Researchers criticize Tridium for being 'unresponsive' to security issues

Rios and McCorkle worked with the newspaper in an investigation of Tridium’s Niagara Framework, which enables millions of devices to be linked and controlled via the internet.

The researchers discovered security gaps in Niagara that could enable hackers to download and decrypt user names and passwords, among other issues.

In a follow-up blog to the report, Rios and McCorkle said they were “disappointed” that it took so long for the public exposure of the security gaps in the Niagara Framework and that the US government continued to purchase the Niagara software even though an audit last year turned up critical, remotely exploitable vulnerabilities.

“We are disappointed that our taxpayer money paid for the ignored security audit, paid for the acquisition, and paid for the implementation/deployment of known vulnerable software. We’d like to challenge our nation’s leadership to evaluate the failures in our current processes surrounding the acquisition of software that support critical infrastructure and industrial control systems”, they wrote.

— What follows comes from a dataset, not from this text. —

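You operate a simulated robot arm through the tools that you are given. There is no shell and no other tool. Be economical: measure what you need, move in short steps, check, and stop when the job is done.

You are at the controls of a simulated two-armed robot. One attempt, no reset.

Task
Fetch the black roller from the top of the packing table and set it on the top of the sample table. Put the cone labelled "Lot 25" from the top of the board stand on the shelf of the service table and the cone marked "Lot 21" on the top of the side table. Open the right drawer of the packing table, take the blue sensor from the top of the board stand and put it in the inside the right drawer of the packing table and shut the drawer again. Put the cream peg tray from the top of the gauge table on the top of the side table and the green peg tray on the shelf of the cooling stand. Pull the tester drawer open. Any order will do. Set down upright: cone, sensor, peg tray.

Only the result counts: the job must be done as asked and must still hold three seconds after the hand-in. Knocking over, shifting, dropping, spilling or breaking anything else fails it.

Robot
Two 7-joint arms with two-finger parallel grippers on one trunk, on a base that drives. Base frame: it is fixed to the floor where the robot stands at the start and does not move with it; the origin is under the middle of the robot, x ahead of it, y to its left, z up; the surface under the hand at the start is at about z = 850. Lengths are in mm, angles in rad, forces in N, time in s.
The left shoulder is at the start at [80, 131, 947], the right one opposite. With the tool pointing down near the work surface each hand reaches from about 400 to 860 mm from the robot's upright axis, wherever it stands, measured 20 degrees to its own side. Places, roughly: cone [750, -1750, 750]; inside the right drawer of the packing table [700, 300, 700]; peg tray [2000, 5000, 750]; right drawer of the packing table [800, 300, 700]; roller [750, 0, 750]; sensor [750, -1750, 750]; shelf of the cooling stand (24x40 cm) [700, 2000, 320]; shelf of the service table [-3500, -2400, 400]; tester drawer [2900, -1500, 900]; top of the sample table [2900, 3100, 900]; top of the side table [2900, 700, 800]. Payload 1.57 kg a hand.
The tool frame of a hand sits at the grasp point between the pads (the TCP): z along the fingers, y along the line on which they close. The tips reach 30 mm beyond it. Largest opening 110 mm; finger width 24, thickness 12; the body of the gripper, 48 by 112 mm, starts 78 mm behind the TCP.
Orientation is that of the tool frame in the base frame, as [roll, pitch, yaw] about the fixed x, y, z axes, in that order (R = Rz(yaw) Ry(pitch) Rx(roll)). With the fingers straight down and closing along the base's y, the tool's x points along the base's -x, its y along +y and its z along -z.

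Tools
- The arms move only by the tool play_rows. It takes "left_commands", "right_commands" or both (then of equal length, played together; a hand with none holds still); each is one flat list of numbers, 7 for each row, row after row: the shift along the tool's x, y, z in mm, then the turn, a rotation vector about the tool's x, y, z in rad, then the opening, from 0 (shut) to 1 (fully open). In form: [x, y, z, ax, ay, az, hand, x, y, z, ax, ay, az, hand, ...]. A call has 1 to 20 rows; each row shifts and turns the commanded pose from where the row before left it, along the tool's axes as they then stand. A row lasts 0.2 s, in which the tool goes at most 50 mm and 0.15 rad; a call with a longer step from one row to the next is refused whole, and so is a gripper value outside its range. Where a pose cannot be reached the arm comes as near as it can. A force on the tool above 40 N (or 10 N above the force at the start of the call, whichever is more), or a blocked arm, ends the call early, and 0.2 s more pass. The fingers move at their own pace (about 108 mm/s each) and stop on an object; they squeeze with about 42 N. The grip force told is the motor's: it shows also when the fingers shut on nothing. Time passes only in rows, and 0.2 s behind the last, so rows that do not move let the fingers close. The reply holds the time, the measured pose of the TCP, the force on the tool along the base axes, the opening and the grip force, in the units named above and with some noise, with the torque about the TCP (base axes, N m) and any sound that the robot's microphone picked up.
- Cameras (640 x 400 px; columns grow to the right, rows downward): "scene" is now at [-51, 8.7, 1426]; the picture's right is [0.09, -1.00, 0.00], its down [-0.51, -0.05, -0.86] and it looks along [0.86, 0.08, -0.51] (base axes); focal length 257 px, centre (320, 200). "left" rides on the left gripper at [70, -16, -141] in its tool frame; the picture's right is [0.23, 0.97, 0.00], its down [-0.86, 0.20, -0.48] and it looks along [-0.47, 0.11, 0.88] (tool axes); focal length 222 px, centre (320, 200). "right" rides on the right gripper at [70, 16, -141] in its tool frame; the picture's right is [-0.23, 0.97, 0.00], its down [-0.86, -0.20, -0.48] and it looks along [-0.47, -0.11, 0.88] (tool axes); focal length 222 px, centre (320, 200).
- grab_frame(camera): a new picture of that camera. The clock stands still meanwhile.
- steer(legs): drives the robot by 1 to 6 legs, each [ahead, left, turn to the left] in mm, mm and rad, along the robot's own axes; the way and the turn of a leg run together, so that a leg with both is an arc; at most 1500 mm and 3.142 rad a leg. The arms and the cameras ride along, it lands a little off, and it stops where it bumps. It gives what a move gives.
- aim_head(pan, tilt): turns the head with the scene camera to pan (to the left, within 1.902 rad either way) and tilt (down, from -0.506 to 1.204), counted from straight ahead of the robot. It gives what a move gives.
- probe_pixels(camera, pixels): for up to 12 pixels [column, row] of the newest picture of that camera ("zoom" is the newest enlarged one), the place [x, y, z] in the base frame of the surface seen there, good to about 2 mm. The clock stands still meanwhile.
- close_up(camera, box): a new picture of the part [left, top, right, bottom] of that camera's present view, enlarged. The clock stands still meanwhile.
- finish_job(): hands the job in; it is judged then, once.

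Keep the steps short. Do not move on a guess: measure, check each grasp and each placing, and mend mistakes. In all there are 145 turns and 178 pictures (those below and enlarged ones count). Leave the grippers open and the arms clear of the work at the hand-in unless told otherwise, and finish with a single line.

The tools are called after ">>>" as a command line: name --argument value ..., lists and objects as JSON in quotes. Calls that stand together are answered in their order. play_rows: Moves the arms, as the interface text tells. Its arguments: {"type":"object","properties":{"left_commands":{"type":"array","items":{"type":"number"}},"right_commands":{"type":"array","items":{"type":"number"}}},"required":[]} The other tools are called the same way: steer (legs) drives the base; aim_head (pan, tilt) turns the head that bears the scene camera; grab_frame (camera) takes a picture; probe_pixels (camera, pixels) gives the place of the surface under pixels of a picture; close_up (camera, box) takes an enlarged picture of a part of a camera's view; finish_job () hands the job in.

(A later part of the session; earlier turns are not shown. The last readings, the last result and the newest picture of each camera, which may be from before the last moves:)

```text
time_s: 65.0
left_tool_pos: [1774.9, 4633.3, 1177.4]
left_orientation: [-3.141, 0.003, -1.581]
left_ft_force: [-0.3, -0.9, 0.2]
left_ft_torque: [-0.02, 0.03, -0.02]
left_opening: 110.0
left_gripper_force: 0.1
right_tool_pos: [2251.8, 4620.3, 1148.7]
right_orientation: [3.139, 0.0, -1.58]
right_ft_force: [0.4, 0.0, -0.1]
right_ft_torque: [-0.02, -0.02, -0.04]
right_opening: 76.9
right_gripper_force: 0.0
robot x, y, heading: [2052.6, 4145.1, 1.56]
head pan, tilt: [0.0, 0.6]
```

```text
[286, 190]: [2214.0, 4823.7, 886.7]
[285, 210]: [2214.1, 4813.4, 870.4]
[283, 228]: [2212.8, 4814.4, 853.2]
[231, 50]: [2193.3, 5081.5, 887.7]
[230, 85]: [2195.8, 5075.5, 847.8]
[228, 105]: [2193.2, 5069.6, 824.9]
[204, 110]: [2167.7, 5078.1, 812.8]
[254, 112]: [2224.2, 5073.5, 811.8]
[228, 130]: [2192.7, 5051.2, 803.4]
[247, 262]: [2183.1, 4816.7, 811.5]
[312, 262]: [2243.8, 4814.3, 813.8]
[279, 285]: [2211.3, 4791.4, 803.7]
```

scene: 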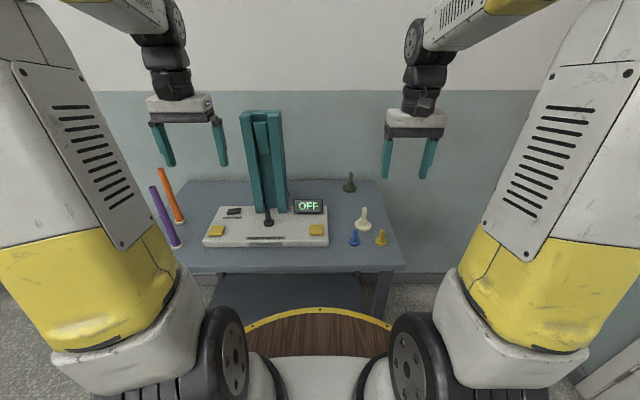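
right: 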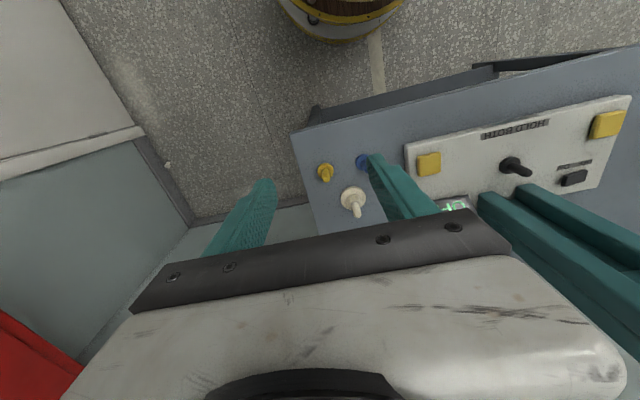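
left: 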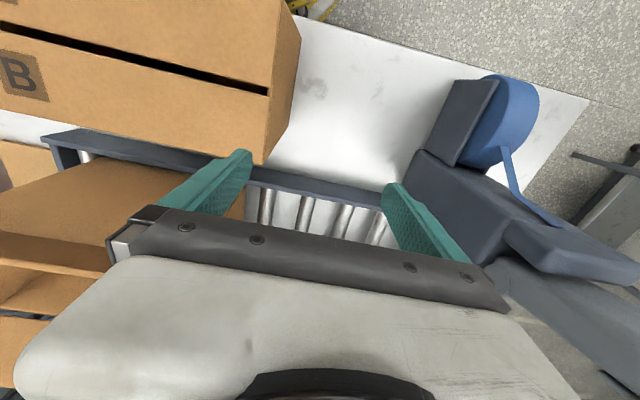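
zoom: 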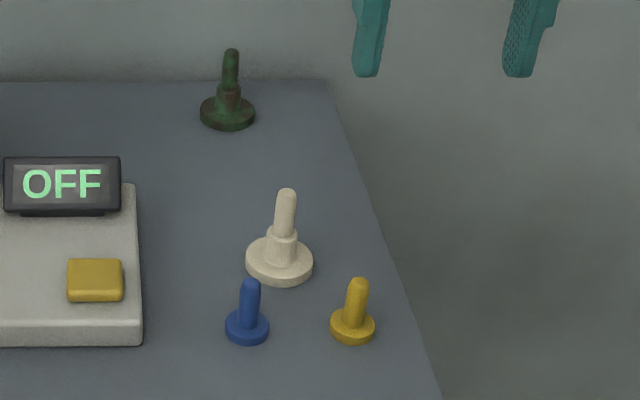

At the same time, the researchers had praise for the Department of Homeland Security’s ICS-CERT. After being informed of the security issues, ICS-CERT has been making “every effort” with Tridium to get the problems fixed. “We especially want to thank those ICS-CERT analysts who kept us apprised of developments despite the lack of response and unwillingness of Tridium to accept responsibility for the issue”, they wrote.

Rios and McCorkle chastised Tridium for its inaction and “eagerness to blame the customer.” In the Washington Post article, Tridium founder John Sublett said that the company was trying to better communicate to customers the security risks in cyberspace.

The researchers scoffed at Tridium’s view that its customers needed to be better informed about security. “The root cause of these issues is poor design and coding practices from Tridium itself. Maybe Tridium should invest in training their developers about security first”, they concluded.